▶ **Problem requirements**: Go through the material below and report how many lines contain "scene". Give only the number.
Start of Dataset content
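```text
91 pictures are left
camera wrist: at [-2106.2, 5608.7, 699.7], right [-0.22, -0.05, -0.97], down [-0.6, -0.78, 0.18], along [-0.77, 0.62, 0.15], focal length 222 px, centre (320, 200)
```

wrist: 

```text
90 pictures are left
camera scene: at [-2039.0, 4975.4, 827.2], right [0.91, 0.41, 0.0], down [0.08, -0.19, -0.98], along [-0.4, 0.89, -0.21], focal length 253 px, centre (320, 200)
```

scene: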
End of Dataset content
▶ **Solved problem**: 2